***** Data supplied
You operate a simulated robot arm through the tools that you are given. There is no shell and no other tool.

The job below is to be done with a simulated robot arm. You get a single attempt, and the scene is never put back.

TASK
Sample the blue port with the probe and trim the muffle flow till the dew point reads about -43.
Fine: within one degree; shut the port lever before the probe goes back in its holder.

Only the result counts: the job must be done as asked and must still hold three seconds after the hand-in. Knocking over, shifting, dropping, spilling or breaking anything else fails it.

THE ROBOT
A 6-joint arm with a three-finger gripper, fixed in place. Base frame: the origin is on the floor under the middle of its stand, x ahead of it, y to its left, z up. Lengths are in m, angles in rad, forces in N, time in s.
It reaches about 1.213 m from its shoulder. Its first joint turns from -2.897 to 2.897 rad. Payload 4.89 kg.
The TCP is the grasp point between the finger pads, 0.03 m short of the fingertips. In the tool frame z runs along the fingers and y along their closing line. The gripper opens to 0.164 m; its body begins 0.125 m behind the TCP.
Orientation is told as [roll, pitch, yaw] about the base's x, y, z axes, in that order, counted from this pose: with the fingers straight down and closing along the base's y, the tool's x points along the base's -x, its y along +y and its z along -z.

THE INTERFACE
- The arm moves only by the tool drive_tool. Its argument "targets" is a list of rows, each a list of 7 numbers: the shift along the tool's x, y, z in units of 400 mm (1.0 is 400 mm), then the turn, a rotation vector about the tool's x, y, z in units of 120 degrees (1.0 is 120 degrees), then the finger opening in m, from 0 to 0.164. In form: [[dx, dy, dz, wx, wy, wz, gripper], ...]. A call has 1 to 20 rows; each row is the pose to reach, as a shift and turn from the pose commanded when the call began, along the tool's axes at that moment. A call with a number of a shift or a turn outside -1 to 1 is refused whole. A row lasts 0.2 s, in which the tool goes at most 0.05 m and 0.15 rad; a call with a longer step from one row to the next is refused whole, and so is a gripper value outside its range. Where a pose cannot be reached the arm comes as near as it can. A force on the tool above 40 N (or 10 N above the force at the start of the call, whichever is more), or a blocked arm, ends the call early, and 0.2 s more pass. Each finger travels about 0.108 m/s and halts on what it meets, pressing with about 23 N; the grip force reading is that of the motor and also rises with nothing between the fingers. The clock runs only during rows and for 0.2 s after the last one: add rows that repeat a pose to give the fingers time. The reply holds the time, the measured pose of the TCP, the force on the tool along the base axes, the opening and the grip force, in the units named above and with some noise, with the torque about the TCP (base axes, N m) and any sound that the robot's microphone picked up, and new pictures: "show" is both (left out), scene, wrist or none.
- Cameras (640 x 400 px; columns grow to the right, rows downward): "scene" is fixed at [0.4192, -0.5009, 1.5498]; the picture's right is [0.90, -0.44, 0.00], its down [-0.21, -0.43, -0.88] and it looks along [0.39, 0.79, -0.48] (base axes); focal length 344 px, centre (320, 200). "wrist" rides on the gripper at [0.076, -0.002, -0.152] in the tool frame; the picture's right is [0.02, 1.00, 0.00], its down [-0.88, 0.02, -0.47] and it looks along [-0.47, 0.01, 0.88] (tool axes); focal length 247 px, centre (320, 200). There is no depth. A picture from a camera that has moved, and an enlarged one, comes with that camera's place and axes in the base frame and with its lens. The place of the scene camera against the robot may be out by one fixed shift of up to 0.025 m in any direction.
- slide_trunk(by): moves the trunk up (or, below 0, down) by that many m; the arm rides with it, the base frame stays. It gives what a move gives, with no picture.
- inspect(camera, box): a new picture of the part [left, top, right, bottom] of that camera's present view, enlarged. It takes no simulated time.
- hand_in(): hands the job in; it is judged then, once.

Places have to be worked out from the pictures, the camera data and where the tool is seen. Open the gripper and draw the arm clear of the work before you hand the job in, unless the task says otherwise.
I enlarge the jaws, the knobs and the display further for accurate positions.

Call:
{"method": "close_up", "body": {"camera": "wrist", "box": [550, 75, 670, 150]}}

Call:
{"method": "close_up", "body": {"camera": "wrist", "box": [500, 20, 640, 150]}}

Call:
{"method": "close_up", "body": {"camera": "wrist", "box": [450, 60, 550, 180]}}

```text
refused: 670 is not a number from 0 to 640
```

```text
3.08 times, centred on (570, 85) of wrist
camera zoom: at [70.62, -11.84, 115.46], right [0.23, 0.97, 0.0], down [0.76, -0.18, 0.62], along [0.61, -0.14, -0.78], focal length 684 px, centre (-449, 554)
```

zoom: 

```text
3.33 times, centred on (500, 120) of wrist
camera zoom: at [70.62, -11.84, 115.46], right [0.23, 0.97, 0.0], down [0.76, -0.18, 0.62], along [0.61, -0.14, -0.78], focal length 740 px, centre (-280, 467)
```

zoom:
**********
▸ Short problem: Copy out precisely the lines from the line with "Orientation is told" to the line with "THE INTERFACE" in the material above, including those two lines and omitting all the rest.

▸ Exercise solution:
Orientation is told as [roll, pitch, yaw] about the base's x, y, z axes, in that order, counted from this pose: with the fingers straight down and closing along the base's y, the tool's x points along the base's -x, its y along +y and its z along -z.

THE INTERFACE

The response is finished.